Google has fired the author of a controversial anti-diversity manifesto that got leaked to the media this weekend after circulating among employees last week, according to multiple reports. CEO Sundar Pichai publicly spoke out against the memo Monday night, and also said that he would cut his family vacation short to deal with the crisis.

Bloomberg was first to get a confirmation for the firing from the affected employee; Google declined to confirm the termination when contacted by Variety.

The ten-page manifesto, titled “Google’s Ideological Echo Chamber,” accused the company of a left-wing political bias that led to the discrimination of male employees under the guise of diversity. Throughout the text, it aimed to defend the idea that women supposedly have inherent biological traits that make it harder for them to succeed in engineering positions at a tech company like Google.

The author went on to stereotype women as more susceptible to “neuroticism,” and suggested that hiring practices that account for diversity would lower the bar, effectively resulting in the hire of less qualified applicants.
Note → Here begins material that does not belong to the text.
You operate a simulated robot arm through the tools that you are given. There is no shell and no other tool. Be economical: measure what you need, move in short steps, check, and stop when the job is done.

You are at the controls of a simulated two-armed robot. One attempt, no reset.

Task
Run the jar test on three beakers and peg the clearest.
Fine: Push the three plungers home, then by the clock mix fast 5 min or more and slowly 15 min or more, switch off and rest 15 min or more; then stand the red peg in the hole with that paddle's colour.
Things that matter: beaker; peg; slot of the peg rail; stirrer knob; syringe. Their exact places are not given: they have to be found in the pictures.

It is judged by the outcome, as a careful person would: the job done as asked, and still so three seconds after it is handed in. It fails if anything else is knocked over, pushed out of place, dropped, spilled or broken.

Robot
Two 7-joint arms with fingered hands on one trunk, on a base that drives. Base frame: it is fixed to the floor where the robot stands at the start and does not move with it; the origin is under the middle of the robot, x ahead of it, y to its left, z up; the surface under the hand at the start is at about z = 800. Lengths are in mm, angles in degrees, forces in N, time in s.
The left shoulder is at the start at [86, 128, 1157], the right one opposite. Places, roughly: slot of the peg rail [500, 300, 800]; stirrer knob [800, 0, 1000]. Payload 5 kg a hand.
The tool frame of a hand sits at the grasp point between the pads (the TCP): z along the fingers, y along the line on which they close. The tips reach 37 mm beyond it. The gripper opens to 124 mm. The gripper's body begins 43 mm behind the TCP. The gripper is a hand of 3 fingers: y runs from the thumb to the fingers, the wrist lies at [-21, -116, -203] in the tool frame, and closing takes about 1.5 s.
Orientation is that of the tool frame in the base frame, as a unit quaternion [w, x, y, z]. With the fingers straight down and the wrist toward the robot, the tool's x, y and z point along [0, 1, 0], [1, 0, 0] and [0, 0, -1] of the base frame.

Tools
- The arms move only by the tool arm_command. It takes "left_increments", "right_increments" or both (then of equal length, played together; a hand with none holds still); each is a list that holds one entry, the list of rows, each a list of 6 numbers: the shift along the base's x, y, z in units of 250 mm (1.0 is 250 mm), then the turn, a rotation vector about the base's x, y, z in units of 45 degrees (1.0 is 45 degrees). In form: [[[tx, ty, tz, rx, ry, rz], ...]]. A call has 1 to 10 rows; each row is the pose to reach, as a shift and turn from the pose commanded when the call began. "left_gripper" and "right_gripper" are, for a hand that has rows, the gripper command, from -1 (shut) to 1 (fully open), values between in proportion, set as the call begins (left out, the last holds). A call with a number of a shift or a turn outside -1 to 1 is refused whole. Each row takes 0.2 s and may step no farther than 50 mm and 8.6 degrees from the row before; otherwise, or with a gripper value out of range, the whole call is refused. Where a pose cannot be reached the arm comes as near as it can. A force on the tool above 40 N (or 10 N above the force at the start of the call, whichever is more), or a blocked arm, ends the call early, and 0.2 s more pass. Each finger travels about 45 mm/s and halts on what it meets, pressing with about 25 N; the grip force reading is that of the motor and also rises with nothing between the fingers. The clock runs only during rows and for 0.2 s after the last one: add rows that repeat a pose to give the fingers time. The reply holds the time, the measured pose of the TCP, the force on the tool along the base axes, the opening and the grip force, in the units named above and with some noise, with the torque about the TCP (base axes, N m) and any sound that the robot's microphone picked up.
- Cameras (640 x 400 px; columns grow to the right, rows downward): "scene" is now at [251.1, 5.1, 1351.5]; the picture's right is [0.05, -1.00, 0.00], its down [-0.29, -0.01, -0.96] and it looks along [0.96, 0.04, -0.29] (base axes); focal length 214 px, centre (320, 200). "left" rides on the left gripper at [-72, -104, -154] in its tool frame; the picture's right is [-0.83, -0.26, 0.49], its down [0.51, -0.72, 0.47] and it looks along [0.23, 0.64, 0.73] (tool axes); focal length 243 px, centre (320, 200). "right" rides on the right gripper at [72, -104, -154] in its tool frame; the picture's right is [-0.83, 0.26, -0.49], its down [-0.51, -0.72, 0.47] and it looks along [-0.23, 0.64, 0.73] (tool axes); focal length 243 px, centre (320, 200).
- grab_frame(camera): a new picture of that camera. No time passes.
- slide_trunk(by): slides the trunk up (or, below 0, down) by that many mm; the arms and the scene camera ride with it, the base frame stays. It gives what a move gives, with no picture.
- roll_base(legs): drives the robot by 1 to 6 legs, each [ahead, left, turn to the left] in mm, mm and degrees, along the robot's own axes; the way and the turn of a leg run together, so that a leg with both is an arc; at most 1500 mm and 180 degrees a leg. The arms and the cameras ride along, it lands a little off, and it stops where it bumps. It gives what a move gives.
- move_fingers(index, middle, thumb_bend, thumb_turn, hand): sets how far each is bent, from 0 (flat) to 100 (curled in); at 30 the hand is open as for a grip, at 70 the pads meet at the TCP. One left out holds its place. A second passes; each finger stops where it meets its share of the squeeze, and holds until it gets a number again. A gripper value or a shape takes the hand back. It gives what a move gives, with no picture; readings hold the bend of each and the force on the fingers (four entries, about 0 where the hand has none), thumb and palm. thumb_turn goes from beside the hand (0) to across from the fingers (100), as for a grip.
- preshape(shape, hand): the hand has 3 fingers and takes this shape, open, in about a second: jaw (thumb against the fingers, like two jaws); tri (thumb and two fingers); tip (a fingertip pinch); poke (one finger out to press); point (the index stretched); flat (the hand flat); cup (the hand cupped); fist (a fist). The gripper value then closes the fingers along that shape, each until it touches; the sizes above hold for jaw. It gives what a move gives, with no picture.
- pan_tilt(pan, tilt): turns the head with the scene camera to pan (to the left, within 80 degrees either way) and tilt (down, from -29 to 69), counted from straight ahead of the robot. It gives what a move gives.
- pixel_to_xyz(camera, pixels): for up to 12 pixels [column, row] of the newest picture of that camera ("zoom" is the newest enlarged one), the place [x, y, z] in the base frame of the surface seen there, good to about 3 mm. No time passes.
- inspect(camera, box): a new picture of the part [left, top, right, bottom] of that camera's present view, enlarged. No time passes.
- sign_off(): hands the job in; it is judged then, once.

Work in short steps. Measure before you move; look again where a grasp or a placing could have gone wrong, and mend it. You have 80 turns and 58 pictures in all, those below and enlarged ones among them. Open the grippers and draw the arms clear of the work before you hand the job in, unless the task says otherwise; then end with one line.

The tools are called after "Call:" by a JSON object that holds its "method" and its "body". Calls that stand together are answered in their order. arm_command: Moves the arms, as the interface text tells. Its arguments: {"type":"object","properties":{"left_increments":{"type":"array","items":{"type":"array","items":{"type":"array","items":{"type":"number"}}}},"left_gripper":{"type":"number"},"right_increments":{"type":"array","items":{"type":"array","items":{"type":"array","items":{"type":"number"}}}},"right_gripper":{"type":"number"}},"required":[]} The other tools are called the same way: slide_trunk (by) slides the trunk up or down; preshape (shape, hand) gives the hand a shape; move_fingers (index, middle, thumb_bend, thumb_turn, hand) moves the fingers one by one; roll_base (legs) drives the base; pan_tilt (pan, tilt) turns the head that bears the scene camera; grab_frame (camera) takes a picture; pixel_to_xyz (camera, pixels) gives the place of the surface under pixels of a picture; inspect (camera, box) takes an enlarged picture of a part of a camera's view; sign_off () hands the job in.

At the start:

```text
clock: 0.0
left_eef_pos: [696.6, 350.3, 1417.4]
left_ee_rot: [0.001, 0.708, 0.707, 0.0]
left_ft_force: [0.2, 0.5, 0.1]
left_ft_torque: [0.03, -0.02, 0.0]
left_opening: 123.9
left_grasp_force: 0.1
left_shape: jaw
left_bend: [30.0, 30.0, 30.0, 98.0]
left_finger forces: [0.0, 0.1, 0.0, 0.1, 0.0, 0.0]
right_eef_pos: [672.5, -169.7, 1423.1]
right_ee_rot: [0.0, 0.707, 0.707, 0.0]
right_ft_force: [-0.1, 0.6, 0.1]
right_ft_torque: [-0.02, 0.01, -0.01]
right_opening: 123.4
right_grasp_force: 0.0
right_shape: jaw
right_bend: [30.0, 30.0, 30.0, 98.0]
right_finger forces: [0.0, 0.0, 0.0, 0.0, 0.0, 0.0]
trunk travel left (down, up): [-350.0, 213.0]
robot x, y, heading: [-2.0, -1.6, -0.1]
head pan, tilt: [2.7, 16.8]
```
Google CEO Sundar Pichai said in a memo sent to staff Monday night that he valued critical discussions of Google’s diversity programs, but added that some of the accusations made in the memo were clearly harmful to other employees.

“We strongly support the right of Googlers to express themselves, and much of what was in that memo is fair to debate, regardless of whether a vast majority of Googlers disagree with it. However, portions of the memo violate our Code of Conduct and cross the line by advancing harmful gender stereotypes in our workplace,” he wrote in the memo, which the company published on its blog. “To suggest a group of our colleagues have traits that make them less biologically suited to that work is offensive and not OK.”

Pichai had been spending time in Africa and Europe recently, and had started his family vacation overseas this week. But in light of the controversy, he decided to return to the office early.

“The past few days have been very difficult for many at the company, and we need to find a way to debate issues on which we might disagree,” he wrote. “There’s a lot more to discuss as a group—including how we create a more inclusive environment for all.